As we should all know by now, predicting the top or bottom of a market based solely on past patterns is a task at which many of the most highly rewarded people in our society can fail because they, too, underestimate the role of randomness. While there can be rewarding opportunities in randomness, they are random, so we should focus our energies on the non-random factors over which we can exercise a genuine choice, such as saving more money, defining our goals and risk profile, and building our knowledge.

How might people invest differently if they did not rely on these assumptions? What might happen if they sought objective feedback and guidance from a professional who’s not making those assumptions?
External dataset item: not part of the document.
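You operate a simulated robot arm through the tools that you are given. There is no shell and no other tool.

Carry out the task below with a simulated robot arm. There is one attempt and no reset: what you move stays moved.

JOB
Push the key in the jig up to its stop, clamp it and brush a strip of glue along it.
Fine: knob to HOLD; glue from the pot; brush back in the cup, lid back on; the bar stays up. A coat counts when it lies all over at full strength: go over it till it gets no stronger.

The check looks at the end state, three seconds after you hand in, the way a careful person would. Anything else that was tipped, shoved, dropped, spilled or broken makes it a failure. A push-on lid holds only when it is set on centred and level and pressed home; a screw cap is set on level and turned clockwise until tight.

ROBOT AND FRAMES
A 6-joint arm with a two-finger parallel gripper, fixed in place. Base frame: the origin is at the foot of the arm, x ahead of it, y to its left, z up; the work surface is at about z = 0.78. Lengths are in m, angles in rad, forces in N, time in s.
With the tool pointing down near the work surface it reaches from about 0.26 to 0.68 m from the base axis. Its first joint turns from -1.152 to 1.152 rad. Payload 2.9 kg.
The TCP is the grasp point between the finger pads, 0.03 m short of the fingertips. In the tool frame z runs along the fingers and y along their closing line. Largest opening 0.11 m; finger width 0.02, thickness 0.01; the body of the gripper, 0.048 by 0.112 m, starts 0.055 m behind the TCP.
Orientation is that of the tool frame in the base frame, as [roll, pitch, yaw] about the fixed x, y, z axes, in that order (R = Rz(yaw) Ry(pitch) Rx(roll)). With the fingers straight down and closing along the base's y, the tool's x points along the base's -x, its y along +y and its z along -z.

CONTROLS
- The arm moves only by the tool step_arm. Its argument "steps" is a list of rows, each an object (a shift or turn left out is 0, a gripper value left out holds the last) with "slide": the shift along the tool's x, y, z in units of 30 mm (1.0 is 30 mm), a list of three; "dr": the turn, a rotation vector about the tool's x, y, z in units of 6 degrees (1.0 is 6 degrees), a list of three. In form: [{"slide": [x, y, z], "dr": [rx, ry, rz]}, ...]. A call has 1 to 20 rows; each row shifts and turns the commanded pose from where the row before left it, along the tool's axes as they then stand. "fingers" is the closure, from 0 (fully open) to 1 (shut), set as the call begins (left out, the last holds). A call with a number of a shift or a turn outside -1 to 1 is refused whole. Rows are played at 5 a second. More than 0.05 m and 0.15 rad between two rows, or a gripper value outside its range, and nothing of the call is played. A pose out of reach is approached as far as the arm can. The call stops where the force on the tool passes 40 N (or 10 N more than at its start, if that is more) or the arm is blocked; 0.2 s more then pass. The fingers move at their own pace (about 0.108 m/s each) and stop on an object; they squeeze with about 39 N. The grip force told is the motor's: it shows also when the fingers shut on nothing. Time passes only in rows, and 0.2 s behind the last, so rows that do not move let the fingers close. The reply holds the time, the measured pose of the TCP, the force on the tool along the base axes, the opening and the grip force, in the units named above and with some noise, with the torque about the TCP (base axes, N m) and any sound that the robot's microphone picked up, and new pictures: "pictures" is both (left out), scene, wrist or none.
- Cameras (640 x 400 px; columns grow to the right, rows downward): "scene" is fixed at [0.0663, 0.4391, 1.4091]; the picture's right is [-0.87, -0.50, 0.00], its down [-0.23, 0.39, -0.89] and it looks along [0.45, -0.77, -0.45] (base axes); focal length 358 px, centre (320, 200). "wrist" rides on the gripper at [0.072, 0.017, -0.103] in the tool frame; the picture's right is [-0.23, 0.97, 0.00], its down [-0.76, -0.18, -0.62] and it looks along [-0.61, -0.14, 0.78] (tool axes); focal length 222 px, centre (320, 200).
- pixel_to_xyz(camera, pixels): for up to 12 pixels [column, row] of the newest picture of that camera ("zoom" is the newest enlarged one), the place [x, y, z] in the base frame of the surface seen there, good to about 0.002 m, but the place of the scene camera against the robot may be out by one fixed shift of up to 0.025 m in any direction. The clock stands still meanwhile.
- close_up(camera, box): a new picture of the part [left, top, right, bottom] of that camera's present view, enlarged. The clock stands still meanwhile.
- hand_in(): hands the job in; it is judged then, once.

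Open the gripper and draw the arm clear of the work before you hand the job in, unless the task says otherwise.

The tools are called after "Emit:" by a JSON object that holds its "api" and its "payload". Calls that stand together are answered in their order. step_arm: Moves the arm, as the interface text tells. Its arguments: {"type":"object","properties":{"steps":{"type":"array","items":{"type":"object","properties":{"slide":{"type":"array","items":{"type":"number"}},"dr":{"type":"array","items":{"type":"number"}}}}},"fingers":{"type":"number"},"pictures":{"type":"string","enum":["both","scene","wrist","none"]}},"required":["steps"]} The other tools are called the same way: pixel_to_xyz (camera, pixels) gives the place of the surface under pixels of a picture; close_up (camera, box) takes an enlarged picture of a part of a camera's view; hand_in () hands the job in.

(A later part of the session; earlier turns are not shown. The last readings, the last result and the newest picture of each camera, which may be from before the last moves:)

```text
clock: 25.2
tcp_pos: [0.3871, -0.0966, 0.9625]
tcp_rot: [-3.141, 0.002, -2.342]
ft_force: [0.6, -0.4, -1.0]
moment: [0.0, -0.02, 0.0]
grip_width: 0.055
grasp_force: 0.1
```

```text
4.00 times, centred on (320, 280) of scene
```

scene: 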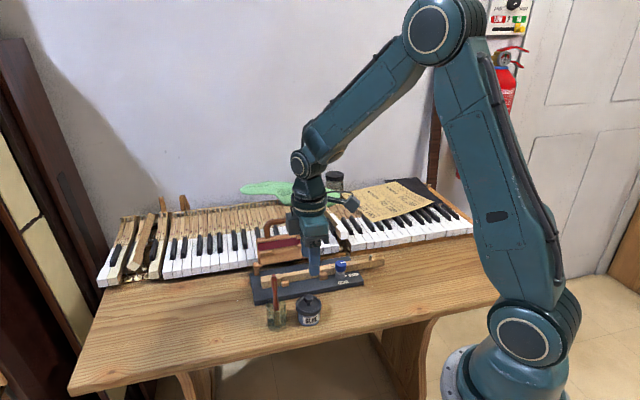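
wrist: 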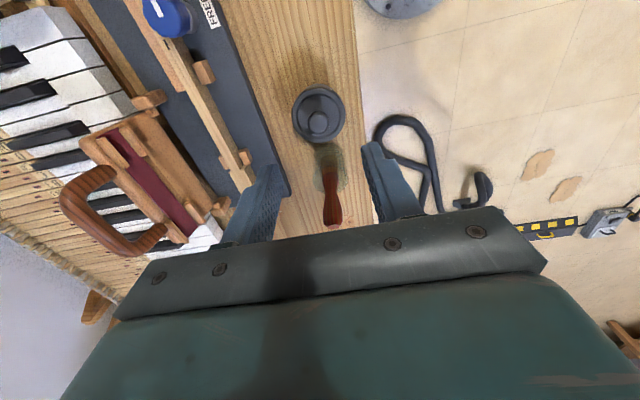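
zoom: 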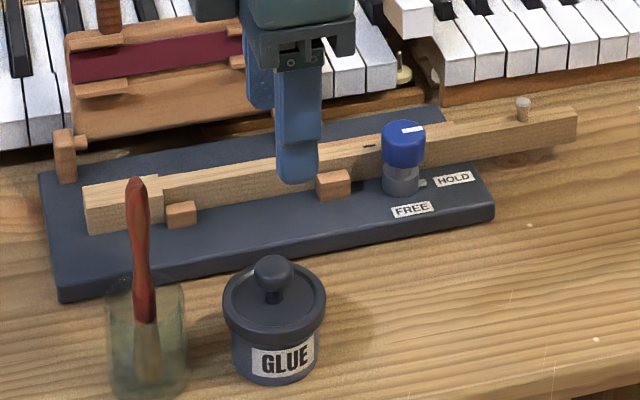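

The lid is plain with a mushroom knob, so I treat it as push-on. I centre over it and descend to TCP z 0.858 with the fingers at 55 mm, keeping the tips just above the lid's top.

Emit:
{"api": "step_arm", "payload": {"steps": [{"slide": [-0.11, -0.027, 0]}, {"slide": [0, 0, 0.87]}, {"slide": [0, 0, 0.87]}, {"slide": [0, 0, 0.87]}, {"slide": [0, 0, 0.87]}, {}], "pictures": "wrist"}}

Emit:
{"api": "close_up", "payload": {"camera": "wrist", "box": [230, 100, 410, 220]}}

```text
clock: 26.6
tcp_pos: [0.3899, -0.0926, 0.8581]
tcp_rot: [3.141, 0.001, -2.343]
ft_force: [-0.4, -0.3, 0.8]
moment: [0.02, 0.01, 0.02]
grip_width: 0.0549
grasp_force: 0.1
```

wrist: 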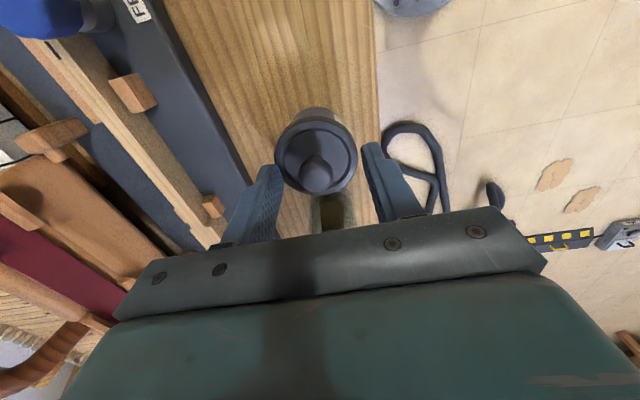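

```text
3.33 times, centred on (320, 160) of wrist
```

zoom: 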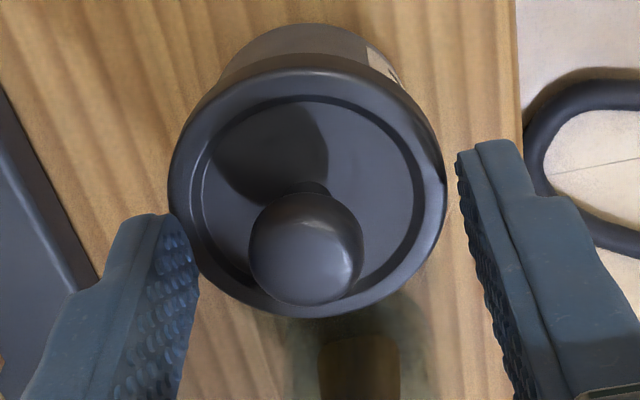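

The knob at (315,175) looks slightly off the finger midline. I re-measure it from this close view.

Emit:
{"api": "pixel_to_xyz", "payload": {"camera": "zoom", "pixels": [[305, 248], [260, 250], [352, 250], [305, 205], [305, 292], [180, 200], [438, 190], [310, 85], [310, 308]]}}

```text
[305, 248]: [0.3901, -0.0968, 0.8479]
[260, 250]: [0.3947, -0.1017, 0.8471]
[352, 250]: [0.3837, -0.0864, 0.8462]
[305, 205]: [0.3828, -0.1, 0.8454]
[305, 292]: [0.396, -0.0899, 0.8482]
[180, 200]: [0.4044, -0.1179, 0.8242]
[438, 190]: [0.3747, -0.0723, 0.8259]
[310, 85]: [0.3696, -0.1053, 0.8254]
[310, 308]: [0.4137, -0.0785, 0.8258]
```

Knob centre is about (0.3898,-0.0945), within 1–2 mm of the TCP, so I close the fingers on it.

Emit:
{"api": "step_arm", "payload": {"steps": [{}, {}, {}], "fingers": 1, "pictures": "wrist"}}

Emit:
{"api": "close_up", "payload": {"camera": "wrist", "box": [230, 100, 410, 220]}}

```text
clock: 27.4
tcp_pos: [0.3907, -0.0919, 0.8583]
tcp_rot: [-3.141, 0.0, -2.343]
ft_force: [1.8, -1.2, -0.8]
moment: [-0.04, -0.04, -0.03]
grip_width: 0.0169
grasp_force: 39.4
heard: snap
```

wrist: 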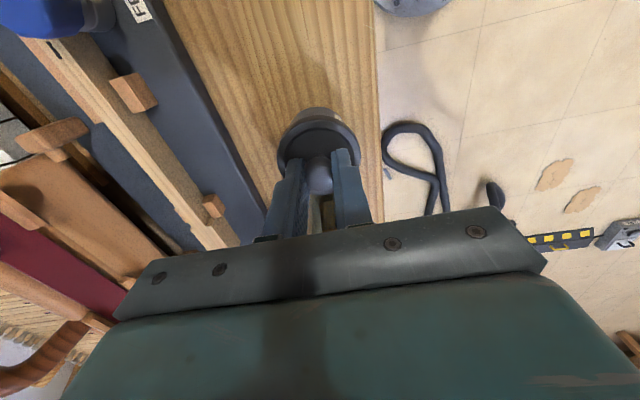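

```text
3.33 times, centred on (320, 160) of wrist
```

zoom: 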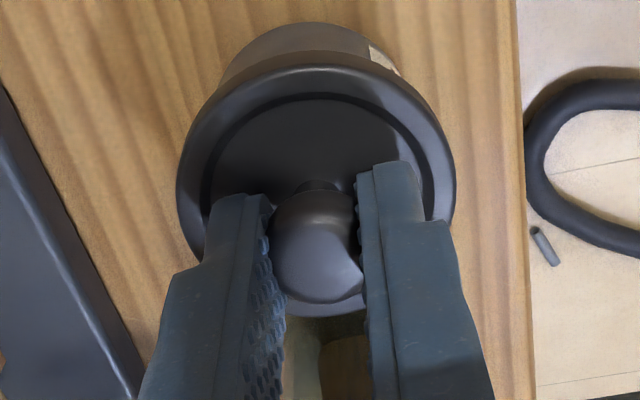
During the current financial panic, I’ve had a few chats with a commodity broker. One Friday, coincidentally after I had written this article, the broker exclaimed to me that he had been an idiot over that week. When I asked what he meant, he explained that he had done surprisingly well over the preceding two weeks by just guessing at possible market opportunities. But he began the following week thinking he had discerned the formula for his good fortune and “knew” just what to do next. What followed? He lost everything he had gained. “I did great for two weeks by just guessing; then, once I was sure I ‘knew’ what I was doing, I gave it all right back.” When I mentioned the cognitive errors I’ve discussed in this article, he remarked that he was a perfect example of them all.

Deeply ingrained habits of thought can discourage you from examining assumptions about how you think the world works. Fallacious assumptions can be a form of avoidance, and when avoidance runs your life, it can become self-defeating. Monte Carlo may glitter, but do you want to run your life as if it were a casino?